Рустам, здравствуйте!
Рустам Рахматуллин: Здравствуйте!
Ангелина Грохольская: Так как же спасти «застывшую музыку» и кто её должен спасать?
Рустам Рахматуллин: Охраняемые памятники – это только часть культурного наследия, хотя бы потому что власти на местах часто не заинтересованы в продвижении зданий и сооружений в реестр. Например, в Москве, которыми мы занимаемся, из 8500 объектов культурного наследия, 2000 – это так называемые выявленные памятники, то есть ожидающие отнесения к реестру. И в действительно это серая зона, потому что решение может быть как положительным по акту историко-культурной экспертизы, так и отрицательным.

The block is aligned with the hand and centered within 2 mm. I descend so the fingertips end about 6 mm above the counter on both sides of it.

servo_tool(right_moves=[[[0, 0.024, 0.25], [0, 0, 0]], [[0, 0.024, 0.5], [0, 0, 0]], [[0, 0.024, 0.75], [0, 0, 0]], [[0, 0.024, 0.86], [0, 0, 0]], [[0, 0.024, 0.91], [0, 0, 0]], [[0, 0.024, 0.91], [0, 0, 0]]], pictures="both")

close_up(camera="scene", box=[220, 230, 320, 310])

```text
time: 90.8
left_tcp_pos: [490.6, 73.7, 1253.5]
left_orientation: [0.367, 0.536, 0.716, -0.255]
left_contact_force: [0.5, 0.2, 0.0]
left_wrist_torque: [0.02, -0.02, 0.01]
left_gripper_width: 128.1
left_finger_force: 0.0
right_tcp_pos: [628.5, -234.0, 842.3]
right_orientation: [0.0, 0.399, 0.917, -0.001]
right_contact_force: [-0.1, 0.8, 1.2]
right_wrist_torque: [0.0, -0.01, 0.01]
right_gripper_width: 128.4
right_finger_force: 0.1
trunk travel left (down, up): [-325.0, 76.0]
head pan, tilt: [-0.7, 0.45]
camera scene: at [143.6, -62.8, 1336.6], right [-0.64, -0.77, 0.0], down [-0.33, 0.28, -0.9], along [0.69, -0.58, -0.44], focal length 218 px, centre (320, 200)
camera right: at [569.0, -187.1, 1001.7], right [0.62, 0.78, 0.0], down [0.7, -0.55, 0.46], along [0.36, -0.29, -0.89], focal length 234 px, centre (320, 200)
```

Ангелина Грохольская: А есть какие-то конкретные критерии, как определить: памятник это или не памятник?
Рустам Рахматуллин: Закон говорит, что на этой стадии, когда заявленный объект относится к промежуточному перечню выявленных, решение принимает сам государственный орган на основе своих представлений о прекрасном: он либо идёт в свой архив, либо собирает, допустим, свой научно-методический совет, либо ещё каким-то образом принимает решение, и решение это он не должен мотивировать публично, просто выходит приказ о согласии с тем, что заявленный на охрану объект, он сложнее называется по закону, стал выявленным памятником. И вот в эту «игру» приходится играть и играть по правилам начальства разных регионов, к сожалению. Плюс, если мы рассчитываем сделать памятник федерального значения, если мы сразу считаем, что он достоин федерального статуса, то в это ещё участвует Министерство культуры.
Ангелина Грохольская: Вы знаете, у нас программа называется «Территория тайн», и мы больше как-то связываем, даже если говорим про архитектуру, про старинные усадьбы и так далее и тому подобное, связываем это с мистикой, либо с какими-то событиями, которые неоднозначны в нашей истории. Вот я сейчас вас слушаю и понимаю, что вся эта история с охраной памятников – это настоящая территория тайн, в которой так быстро не разобраться, и, как вы говорите, когда нет открытых ответов обоснованных, вот она настоящая тайна, покрытая мраком, – как принято то или иное решения. Давайте сейчас прервёмся, посмотрим один сюжет.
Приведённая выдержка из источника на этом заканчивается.